Preliminary investigations state that the plane’s flight crew on preceding flights noted signs of instrument failures. Up to four flights in the run-up to the crash had recorded maintenance woes. 

Rusdi Kirana, the co-founder of the Lion Air Group, is “furious” over Boeing’s attempts to deflect attention from the recent design changes and blame the airline for the crash. 

Such blame has been put over the poor maintenance records from the carrier, suggesting that its aircraft are not very well looked after.

According to sources, Rusdi is examining the potential cancelation of its orders “from the next delivery.”

For Boeing, this would be a tremendous blow. The Indonesian carrier has a massive order of 190 aircraft, worth $22 billion at current list prices.

One of Boeing’s spokespersons said that the manufacturer is “working closely with the investigating team and all regulatory authorities,” also noting that Lion Air is a “valued customer.”

Currently, the Lion Air group operates a massive fleet of 197 Boeing 737s, one of the world’s largest all-737 operators.

The American manufacturer is currently looking at software modifications and insisted that all operators of the 737 MAX should cancel all “automated nose-down movements experienced by the aircraft in response to erroneous sensor readings.”

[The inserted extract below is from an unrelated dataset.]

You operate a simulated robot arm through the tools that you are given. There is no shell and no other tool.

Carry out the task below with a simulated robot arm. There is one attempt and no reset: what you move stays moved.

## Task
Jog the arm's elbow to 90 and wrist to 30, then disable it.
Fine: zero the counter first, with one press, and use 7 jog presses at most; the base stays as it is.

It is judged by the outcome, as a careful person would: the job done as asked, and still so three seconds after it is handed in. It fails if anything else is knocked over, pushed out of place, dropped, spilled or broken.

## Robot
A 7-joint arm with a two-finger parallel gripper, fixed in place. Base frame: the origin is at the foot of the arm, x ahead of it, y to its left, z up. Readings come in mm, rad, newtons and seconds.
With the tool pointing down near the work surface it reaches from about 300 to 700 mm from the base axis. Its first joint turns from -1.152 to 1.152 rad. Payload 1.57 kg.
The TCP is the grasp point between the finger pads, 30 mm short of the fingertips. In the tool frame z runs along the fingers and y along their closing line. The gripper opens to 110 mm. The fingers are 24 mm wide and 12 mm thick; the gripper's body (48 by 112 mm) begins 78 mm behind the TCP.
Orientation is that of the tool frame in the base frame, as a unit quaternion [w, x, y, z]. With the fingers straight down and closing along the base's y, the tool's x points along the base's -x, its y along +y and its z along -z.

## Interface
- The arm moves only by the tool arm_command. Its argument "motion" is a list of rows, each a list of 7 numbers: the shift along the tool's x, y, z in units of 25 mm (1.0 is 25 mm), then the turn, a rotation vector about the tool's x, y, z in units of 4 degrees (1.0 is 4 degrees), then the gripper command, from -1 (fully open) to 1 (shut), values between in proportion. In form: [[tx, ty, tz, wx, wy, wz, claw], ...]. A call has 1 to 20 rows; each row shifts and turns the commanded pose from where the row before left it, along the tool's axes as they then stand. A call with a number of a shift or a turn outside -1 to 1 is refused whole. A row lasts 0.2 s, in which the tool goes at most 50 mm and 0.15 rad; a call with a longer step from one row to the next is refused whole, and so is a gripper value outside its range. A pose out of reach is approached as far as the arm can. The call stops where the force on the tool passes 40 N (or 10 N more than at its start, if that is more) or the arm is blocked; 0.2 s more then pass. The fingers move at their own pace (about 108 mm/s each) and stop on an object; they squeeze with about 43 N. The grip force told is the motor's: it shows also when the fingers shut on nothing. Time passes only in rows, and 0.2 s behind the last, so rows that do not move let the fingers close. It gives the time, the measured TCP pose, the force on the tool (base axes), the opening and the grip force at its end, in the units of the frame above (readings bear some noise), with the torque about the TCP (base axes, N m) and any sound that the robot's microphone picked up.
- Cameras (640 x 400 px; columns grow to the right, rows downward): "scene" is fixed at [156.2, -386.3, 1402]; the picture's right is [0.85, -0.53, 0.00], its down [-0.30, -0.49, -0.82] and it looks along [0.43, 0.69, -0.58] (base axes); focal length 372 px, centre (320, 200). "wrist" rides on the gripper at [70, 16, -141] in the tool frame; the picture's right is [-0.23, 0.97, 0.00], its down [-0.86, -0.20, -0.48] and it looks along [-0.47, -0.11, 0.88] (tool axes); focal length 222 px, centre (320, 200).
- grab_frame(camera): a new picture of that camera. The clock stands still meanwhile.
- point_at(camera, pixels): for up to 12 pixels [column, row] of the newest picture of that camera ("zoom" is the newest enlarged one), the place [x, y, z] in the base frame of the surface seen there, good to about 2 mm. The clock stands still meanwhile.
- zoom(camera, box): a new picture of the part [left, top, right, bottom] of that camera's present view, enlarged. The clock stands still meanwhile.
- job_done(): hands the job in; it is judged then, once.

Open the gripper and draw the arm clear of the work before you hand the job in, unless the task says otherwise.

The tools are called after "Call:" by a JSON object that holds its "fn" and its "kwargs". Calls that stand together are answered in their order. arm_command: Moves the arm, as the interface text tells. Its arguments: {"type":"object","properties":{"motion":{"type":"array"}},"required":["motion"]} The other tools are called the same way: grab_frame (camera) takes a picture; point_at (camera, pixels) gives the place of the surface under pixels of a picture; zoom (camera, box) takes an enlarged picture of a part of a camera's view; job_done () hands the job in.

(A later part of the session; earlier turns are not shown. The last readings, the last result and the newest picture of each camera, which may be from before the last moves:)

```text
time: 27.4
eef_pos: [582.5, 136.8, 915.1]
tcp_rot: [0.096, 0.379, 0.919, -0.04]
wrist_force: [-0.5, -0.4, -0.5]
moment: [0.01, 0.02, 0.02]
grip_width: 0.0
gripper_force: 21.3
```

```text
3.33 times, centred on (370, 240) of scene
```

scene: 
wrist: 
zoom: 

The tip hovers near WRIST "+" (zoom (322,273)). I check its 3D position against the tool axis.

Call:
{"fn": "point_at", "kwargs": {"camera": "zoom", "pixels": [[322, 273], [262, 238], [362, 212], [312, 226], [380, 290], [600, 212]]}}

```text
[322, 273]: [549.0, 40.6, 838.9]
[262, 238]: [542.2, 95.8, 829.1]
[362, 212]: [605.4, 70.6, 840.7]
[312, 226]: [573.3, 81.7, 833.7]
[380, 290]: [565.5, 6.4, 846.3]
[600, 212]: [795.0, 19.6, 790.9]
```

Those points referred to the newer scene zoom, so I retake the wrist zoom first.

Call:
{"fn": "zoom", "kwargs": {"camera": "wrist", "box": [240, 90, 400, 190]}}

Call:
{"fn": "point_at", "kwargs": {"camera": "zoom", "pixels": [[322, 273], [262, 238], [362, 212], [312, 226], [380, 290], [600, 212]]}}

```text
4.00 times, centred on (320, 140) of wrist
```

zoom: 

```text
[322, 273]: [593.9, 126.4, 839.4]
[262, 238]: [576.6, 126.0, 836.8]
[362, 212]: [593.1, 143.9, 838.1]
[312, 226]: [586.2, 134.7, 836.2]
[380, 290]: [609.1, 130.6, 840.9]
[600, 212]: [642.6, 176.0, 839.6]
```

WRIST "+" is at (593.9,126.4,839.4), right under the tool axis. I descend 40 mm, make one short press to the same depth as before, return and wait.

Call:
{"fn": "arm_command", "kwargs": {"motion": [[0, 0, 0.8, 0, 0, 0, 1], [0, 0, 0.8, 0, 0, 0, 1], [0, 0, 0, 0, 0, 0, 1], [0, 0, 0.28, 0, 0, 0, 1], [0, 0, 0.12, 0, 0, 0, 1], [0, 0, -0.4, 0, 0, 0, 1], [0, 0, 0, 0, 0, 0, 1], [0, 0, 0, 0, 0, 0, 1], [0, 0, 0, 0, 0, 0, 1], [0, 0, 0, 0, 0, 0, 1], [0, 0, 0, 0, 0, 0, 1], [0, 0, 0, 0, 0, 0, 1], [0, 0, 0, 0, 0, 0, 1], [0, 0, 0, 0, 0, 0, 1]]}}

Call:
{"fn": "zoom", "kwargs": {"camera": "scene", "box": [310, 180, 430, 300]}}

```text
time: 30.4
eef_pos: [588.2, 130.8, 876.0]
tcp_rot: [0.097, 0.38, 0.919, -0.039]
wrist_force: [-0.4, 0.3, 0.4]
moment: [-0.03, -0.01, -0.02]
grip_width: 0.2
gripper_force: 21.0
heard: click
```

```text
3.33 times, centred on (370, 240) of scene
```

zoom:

A Boeing 737 captain with more than 7,000 flight hours on the type told Airways that the alleged issue with the aircraft is heavily trained in the United States but under a different name.

“What happened with the Lion Air plane looks a lot like a runaway trim emergency,” he said. “We train for this emergency every time we jump on the simulator, but the origin of the fault is quite different than what investigators say happened with the Lion Air 737 MAX.”

For this reason, Boeing has come under fire from US pilots for not mentioning the MCAS system – a modification of existing anti-stall systems – in the manual for the 737 MAX, which began service last year.

Boeing has said all information necessary to fly the 737 safely is available to pilots and that its workhorse model is safe.

It will be interesting to see whether Lion Air indeed cancels orders, which would break-off a really significant relationship between the airline and Boeing.